#### [Short problem]
Find the number of lines below in which the word "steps" appears, and write that number only.

──────── Record set

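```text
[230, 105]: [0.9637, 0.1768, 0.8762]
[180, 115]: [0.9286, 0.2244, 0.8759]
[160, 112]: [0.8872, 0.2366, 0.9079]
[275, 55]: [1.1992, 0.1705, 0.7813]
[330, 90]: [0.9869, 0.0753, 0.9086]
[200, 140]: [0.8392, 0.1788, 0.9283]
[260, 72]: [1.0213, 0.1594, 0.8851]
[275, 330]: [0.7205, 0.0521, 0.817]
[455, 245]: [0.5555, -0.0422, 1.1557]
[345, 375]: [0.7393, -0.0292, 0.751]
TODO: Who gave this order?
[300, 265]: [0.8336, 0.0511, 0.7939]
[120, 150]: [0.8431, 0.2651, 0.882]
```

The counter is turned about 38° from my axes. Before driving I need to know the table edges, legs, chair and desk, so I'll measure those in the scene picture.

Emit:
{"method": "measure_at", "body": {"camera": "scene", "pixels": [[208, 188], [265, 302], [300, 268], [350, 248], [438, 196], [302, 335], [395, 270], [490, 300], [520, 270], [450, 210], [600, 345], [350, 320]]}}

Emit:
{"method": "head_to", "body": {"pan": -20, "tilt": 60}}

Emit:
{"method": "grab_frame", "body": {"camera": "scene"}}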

────────────────
──────── Record set

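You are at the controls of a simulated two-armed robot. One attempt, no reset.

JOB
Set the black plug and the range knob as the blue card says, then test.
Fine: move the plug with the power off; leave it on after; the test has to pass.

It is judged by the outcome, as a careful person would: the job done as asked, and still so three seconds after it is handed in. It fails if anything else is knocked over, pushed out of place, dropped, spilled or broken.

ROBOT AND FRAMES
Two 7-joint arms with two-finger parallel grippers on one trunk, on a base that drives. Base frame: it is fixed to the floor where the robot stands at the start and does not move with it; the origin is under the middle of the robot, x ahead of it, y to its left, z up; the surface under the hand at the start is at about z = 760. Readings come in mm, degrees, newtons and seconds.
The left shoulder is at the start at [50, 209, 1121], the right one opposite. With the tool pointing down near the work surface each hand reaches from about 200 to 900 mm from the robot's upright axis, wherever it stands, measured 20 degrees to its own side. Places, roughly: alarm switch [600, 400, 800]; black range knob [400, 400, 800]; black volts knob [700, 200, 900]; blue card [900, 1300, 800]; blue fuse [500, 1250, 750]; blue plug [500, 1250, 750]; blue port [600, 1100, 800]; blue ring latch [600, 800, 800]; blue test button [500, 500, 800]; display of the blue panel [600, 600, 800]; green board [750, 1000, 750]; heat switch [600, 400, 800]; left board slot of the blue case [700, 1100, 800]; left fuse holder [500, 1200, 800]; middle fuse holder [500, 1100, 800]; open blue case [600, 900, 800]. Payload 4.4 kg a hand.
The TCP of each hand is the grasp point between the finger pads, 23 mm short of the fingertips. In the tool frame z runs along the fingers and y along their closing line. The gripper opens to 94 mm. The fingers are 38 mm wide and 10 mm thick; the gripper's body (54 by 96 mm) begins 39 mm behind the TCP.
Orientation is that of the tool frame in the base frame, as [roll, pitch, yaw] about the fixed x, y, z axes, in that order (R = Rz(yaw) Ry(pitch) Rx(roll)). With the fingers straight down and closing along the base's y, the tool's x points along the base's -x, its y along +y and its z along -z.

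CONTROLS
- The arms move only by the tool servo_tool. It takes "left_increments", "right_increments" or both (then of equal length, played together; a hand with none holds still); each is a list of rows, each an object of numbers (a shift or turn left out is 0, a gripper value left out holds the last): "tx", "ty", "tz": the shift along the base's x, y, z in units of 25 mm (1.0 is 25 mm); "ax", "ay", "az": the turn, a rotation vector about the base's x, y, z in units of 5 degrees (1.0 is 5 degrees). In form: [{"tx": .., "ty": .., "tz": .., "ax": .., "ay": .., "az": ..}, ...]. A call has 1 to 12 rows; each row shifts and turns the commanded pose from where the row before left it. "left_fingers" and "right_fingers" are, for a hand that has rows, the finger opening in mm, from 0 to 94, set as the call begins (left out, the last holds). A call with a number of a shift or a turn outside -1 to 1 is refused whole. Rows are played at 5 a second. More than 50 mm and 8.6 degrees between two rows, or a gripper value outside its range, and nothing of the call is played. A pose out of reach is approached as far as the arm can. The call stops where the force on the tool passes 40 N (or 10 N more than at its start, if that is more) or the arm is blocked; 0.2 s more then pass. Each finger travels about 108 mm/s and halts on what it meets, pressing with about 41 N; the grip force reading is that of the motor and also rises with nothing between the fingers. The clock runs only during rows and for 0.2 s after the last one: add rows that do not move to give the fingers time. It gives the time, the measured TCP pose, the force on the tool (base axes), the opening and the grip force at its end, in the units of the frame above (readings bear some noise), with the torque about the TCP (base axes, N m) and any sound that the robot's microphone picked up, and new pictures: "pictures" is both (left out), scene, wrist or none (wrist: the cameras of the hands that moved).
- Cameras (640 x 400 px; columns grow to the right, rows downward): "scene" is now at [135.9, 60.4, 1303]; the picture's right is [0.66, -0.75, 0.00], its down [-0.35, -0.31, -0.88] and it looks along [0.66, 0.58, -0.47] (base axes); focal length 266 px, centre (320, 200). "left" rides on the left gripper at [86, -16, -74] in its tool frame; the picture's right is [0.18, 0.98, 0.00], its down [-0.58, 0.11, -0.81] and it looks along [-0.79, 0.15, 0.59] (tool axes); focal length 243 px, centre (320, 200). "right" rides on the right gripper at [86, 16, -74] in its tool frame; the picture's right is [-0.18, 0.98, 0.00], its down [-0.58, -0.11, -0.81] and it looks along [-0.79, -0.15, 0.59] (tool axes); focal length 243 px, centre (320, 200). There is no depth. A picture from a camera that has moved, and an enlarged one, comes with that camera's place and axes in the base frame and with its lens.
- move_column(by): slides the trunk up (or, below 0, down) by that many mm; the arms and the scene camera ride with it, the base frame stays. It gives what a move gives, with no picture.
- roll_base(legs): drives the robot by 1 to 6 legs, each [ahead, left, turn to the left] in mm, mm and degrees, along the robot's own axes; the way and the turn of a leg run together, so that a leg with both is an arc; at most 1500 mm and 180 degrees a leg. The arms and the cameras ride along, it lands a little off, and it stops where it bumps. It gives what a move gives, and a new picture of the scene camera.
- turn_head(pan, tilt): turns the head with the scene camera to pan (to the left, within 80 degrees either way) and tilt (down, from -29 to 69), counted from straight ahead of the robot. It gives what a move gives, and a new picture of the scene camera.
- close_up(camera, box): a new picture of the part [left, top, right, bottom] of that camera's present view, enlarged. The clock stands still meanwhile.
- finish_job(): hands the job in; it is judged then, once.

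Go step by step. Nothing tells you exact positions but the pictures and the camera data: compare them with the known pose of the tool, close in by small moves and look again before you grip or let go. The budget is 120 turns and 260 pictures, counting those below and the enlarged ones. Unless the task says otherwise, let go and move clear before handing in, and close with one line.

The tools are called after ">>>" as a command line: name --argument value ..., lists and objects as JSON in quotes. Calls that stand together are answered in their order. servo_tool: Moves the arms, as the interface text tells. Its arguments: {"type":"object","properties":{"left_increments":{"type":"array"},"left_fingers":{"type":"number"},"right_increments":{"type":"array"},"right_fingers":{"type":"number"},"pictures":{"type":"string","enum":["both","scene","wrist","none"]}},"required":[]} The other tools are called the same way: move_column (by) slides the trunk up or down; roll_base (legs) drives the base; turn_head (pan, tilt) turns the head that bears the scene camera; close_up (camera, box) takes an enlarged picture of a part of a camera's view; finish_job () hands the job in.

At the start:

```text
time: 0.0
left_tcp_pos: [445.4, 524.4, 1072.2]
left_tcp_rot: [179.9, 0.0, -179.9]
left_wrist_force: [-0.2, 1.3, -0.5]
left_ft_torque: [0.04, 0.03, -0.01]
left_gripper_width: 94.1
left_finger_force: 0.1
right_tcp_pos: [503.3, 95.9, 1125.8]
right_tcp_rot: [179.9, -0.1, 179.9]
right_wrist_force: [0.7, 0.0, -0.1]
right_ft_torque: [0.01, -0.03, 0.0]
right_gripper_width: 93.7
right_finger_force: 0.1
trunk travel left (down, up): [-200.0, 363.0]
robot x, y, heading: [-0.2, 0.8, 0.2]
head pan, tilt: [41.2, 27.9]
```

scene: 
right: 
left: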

────────────────
──────── Record set

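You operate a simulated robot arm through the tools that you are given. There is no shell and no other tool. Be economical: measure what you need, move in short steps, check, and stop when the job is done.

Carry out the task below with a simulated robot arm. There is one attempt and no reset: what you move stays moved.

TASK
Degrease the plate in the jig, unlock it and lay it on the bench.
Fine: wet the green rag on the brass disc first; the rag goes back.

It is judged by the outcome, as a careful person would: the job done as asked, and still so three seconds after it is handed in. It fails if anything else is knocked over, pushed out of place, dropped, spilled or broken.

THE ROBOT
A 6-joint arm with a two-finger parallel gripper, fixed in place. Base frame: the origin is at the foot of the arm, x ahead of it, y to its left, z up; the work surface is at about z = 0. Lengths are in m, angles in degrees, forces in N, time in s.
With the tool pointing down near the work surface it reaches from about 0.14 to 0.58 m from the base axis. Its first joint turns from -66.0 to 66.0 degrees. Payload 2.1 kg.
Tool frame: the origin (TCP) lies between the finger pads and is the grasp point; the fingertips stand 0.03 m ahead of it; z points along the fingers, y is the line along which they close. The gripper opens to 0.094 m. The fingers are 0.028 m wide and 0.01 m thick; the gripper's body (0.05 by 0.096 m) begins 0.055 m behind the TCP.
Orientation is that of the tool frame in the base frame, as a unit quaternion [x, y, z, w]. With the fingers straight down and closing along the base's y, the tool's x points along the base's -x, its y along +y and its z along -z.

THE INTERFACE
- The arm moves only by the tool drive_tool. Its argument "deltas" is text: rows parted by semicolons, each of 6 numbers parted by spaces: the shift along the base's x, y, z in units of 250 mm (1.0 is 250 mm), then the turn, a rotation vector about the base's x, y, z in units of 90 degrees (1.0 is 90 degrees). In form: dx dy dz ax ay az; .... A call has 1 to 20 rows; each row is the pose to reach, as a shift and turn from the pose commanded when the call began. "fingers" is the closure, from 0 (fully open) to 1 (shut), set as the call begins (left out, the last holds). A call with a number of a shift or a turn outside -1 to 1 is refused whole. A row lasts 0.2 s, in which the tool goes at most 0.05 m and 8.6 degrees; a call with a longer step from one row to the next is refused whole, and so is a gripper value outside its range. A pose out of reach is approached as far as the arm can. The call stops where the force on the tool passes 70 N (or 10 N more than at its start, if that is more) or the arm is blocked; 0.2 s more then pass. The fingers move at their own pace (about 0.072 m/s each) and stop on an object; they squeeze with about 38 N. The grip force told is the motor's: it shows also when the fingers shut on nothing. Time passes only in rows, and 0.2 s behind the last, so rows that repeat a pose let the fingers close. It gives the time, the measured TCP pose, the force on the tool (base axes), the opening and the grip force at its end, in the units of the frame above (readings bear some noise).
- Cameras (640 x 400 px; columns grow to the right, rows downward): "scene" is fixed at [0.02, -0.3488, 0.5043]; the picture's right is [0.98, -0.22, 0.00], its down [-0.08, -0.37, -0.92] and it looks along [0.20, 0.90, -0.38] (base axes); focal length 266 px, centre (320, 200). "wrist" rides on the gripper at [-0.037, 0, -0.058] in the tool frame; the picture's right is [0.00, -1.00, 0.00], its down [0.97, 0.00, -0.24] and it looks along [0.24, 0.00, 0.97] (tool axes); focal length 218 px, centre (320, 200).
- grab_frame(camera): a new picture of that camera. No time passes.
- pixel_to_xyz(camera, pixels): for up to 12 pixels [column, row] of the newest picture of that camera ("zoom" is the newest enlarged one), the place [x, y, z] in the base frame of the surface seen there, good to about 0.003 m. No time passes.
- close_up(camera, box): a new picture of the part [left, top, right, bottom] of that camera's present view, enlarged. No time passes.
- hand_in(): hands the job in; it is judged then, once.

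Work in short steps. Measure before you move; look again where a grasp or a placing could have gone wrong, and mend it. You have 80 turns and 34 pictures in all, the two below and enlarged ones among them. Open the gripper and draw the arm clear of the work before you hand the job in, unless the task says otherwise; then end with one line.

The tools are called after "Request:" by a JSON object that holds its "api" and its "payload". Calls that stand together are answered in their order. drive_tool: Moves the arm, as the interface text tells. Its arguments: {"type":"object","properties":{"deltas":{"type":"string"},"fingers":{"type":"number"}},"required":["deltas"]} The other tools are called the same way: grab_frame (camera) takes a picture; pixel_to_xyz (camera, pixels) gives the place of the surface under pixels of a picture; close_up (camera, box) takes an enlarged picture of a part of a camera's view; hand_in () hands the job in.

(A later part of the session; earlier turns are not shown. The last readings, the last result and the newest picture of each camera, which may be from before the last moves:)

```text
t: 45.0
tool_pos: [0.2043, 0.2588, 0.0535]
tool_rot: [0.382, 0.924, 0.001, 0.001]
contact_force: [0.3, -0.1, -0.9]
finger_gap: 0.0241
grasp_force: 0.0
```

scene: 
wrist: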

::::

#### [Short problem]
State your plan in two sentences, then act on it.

────────────────

#### [Result of this exercise]
2